• [PROBLEM DESCRIPTION]: Extract every line that contains the string "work".

• [MATERIAL PROVIDED]:
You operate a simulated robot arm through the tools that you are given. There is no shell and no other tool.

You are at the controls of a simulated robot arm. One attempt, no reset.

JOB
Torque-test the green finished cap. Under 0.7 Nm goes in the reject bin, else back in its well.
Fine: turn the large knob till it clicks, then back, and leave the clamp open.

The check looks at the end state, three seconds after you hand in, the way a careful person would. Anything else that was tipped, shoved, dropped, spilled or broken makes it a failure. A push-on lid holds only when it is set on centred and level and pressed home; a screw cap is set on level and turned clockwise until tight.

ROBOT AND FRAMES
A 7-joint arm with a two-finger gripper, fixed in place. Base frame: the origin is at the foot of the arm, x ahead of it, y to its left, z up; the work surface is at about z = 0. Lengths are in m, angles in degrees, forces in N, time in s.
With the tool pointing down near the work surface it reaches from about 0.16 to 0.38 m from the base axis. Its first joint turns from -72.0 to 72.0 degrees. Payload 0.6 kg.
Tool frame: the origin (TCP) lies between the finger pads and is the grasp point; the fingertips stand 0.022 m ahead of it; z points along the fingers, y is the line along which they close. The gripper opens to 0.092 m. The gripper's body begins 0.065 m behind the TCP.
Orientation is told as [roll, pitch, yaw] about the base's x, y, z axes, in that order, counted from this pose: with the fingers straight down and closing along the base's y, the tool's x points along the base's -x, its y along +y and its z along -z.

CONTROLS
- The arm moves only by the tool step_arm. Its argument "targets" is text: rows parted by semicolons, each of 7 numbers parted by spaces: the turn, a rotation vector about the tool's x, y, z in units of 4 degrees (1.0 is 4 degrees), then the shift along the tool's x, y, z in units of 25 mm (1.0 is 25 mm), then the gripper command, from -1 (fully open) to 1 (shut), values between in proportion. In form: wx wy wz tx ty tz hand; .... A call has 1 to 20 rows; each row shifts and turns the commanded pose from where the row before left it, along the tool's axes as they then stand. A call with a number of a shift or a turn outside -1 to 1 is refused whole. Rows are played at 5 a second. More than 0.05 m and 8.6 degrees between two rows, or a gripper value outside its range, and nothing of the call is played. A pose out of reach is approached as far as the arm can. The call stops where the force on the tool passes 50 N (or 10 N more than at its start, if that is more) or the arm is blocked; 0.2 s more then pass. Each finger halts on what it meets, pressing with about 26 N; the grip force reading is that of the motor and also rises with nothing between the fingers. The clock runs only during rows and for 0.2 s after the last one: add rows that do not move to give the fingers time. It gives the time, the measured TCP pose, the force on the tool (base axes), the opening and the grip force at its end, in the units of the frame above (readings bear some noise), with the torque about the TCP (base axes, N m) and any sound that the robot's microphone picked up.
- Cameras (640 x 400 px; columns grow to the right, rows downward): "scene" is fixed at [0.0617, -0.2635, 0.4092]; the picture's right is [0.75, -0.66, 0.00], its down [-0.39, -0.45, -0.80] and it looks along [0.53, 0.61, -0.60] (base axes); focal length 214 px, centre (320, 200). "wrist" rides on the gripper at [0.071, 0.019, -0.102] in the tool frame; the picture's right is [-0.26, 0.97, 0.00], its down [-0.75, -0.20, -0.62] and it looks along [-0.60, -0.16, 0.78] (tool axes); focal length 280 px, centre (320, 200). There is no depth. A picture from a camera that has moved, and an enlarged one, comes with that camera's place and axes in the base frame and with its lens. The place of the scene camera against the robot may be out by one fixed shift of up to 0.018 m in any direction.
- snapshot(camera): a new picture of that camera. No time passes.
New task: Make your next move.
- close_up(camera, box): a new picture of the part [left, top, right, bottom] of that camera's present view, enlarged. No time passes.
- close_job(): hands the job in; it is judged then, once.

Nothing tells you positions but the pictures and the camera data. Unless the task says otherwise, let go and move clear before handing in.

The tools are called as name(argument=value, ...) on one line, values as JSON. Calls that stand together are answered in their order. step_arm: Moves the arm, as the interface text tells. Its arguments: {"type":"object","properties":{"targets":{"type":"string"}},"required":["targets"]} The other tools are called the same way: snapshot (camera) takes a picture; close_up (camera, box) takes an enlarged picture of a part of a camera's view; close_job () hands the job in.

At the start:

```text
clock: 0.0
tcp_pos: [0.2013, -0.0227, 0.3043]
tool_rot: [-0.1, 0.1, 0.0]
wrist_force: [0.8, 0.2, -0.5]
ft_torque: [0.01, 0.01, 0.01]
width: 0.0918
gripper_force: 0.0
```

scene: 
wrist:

• [EXPECTED ANSWER]:
A 7-joint arm with a two-finger gripper, fixed in place. Base frame: the origin is at the foot of the arm, x ahead of it, y to its left, z up; the work surface is at about z = 0. Lengths are in m, angles in degrees, forces in N, time in s.
With the tool pointing down near the work surface it reaches from about 0.16 to 0.38 m from the base axis. Its first joint turns from -72.0 to 72.0 degrees. Payload 0.6 kg.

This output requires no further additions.